Cheeses made from goat's milk offer a wide range of flavors from mild to robust and can have different appearances (ash coated, spices coated, herbs coated…).

Goat cheese is often used as a key element in salads, hot dishes like quiches, salted French pies and cheese platters.

A Crottin de chèvre

How to savor French cheese

French ways to eat cheese

If you are invited to a typical French dinner, you should know that it is composed of many parts: first the aperitif (“l’apéritif” in French), then the starter (“l’entrée” in French), then the main course (“le plat principal” in French), then the cheese and finally the dessert (“le dessert” in French) and the coffee. The most “French moment" of the meal is probably the cheese part. In general, cheese is eaten before dessert to bring out all the flavors. It is served in a dish at room temperature and is accompanied by its faithful friend, the wine. The cheese is habitually presented on a beautiful board that can be decorated with charcuterie, grapes, lettuce, dried fruits, nuts, jam and honey and accompanied by fresh bread, often baguette, and wine. The most important is to accompany cheese with bread and wine and when savored at the aperitif, the charcuterie is essential! On this board, several types of cheese are served. French like to have the choice and to savor variety. To this effect, a cheese board is usually arranged with cheeses from every kind. If we had to compose a typical French cheese board, we could put together a Brie de Meaux (soft cheese), a Comté (pressed cheese), a Roquefort (blue-veined cheese) and a bûche de chèvre cendrée (goat cheese). To perfectly accompany each cheese, several wines should be offered, red wines as well as white wines. 

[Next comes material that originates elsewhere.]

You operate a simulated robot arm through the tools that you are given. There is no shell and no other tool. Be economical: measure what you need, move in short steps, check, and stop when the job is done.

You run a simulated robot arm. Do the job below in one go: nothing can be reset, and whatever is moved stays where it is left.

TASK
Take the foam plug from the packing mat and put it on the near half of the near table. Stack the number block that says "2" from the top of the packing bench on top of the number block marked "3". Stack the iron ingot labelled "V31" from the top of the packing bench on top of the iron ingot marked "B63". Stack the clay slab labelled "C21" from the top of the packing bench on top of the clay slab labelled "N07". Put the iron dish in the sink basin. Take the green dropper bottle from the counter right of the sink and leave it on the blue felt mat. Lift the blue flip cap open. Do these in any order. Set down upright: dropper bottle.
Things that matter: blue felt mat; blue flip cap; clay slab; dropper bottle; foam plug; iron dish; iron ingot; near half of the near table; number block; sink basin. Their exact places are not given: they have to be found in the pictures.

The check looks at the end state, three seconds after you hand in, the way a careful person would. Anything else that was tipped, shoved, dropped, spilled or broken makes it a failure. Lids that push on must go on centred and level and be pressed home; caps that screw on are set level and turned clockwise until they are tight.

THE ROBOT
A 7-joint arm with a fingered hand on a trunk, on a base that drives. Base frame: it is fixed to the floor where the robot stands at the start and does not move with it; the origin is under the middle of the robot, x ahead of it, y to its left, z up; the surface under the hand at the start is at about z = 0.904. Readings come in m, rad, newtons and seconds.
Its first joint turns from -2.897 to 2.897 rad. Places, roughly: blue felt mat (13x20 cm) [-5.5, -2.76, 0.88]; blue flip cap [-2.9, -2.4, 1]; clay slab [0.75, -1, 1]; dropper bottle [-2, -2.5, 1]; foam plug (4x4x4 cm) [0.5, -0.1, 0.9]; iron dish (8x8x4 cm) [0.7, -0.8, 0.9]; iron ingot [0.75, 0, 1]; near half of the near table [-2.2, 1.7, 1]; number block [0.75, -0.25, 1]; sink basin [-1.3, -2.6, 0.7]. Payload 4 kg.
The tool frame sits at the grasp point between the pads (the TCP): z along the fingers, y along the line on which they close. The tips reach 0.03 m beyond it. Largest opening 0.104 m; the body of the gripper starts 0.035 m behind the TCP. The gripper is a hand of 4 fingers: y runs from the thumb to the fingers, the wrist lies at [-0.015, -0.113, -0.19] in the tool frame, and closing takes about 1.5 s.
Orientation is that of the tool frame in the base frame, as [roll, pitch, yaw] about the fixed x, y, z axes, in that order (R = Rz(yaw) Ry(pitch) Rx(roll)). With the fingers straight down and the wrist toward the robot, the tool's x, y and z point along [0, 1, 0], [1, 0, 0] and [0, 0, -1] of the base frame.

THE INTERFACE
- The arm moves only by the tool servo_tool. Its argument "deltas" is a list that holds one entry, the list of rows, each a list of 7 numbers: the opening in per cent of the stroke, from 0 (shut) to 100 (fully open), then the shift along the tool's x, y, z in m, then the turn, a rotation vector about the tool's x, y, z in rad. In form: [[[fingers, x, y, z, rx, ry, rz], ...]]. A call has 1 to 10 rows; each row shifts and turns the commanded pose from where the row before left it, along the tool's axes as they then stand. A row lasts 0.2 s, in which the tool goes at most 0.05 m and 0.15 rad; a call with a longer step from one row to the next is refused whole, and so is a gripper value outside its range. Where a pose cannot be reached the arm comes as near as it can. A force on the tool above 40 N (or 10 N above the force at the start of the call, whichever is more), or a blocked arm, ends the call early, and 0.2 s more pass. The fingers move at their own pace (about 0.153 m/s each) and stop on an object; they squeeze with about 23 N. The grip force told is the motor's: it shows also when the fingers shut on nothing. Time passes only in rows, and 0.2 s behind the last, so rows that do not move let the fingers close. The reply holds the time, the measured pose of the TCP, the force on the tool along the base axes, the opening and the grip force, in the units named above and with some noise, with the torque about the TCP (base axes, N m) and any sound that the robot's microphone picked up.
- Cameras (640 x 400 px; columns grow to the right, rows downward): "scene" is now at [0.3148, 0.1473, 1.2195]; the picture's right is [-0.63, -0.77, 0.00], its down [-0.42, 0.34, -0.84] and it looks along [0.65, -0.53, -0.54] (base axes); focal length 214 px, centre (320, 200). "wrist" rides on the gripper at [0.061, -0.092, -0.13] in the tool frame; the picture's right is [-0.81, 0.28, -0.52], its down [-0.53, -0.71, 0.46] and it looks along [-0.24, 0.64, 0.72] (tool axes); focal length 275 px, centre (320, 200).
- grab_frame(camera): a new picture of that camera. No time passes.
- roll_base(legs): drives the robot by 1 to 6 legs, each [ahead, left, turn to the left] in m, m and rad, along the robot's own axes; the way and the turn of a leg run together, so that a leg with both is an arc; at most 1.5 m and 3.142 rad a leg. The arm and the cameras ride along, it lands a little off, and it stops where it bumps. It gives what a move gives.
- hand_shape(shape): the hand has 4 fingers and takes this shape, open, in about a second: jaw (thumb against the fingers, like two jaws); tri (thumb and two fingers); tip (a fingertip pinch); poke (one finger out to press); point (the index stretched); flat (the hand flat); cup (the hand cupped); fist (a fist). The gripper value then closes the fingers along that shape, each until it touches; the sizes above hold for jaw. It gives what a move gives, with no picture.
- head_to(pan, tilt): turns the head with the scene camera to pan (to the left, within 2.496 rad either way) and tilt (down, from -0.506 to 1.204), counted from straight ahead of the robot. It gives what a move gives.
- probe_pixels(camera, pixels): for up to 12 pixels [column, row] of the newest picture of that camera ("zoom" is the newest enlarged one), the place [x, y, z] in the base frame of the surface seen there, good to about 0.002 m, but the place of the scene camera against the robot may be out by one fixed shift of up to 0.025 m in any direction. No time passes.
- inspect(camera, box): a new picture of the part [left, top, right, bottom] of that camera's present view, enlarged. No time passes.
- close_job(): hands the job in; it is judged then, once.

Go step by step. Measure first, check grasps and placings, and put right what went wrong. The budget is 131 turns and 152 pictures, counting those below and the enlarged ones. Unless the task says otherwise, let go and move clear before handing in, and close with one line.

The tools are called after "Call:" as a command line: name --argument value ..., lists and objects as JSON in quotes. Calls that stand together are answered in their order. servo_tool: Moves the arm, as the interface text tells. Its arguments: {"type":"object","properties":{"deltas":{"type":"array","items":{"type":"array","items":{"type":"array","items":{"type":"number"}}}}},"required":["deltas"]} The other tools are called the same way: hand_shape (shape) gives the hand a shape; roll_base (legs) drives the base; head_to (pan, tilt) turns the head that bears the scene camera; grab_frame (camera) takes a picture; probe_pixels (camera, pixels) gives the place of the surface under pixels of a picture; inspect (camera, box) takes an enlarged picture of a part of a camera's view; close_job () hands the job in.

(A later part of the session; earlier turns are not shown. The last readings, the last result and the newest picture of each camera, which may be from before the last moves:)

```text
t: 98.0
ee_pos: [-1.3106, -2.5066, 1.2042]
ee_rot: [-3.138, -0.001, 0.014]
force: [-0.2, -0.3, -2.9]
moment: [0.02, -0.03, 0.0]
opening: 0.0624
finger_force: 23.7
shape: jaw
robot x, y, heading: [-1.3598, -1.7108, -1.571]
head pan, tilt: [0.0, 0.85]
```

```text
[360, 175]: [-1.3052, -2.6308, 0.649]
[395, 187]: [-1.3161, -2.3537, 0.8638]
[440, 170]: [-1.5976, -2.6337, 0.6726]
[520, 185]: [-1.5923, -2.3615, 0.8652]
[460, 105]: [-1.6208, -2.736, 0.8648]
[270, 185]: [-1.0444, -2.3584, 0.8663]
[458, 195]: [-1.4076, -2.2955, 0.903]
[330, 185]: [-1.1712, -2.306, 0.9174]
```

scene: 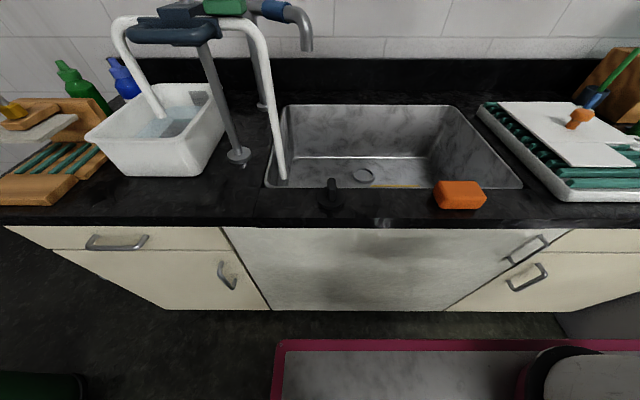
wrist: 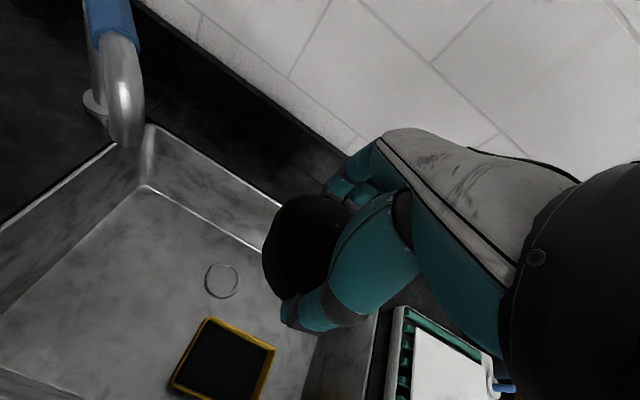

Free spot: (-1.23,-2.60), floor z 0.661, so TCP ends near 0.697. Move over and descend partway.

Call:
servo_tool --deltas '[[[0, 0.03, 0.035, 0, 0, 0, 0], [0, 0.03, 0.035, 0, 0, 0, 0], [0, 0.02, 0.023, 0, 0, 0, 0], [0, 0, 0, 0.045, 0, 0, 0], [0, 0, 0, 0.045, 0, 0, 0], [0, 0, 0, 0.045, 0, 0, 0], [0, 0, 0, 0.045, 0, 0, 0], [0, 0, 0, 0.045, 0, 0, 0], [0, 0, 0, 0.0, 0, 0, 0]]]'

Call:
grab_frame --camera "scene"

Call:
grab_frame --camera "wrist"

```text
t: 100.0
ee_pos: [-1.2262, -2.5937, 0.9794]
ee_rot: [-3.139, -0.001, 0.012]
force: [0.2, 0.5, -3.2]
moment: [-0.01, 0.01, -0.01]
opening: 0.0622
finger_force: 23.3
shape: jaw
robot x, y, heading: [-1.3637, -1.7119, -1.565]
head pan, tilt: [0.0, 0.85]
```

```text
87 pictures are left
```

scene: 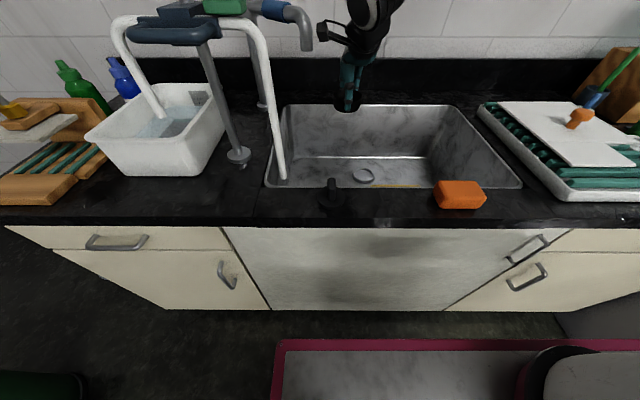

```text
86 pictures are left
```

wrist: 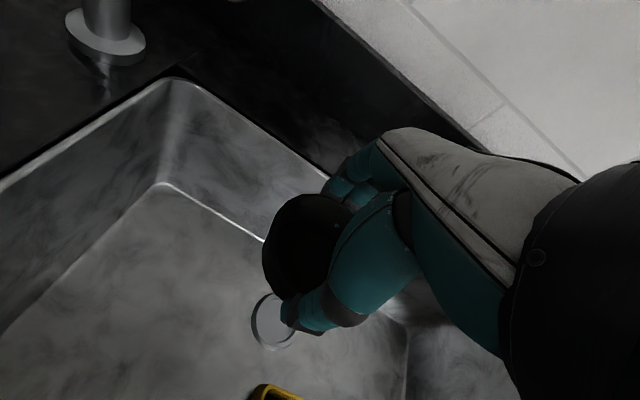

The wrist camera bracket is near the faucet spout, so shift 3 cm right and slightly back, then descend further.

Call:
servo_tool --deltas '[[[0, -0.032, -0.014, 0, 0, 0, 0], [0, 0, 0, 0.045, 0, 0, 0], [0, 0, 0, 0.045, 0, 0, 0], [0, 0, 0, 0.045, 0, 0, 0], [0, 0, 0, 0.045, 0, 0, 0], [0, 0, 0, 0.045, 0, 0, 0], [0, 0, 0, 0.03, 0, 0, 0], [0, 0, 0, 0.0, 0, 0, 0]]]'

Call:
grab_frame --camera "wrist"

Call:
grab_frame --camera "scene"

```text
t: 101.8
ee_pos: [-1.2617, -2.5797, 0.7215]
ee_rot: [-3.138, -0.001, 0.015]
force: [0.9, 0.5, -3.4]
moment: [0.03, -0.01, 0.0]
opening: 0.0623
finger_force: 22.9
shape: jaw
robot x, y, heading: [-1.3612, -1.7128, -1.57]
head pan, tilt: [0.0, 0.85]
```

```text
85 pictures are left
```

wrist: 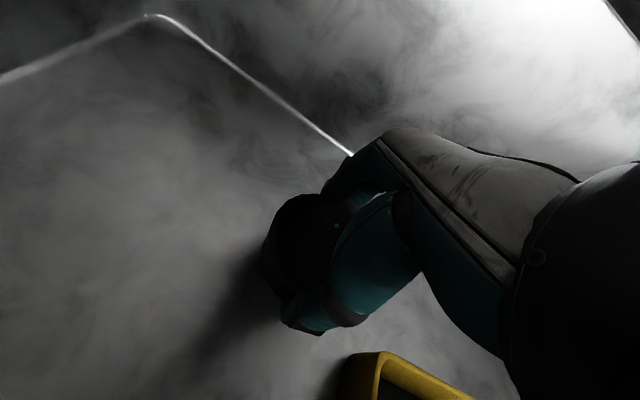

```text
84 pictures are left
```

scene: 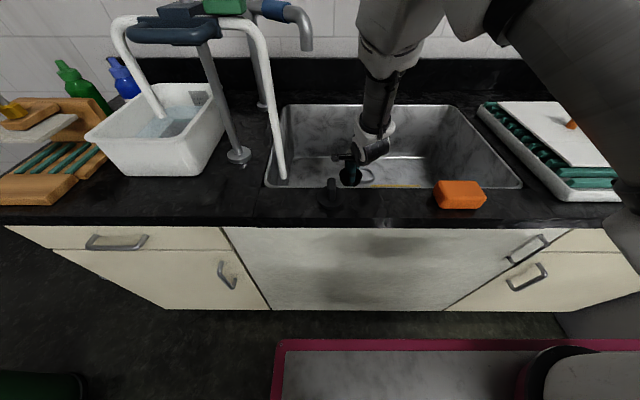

A typical French aperitif with cheese, charcuterie and wine

Where to buy cheese in France?

If you travel in France and wish to taste artisanal cheeses with authentic flavors, you can go to local markets that are present in most French cities. If you prefer shops, here are some specific addresses we recommend you to find delicious cheeses and discuss with passionate people:

A cheese board from Cassius fromagerie, La Rochelle

The huge cultural importance of cheese in France is not up to debate. Cheeses represent the artisanal craftsmanship and the traditional savoir-faire emblematic of each region specific terroir. Some can feel repulsed at the sight, or by the odor of some cheeses, but believe us, it’s worth going out of your way to see. Moreover, there are so many kinds of cheeses and ways to eat it that it is impossible to not find your fit!

The French Art de Vivre is an adventure meant to be tasted and one way to live it would be to explore and savor these dairy treasures of French gastronomy for an unforgettable culinary experience.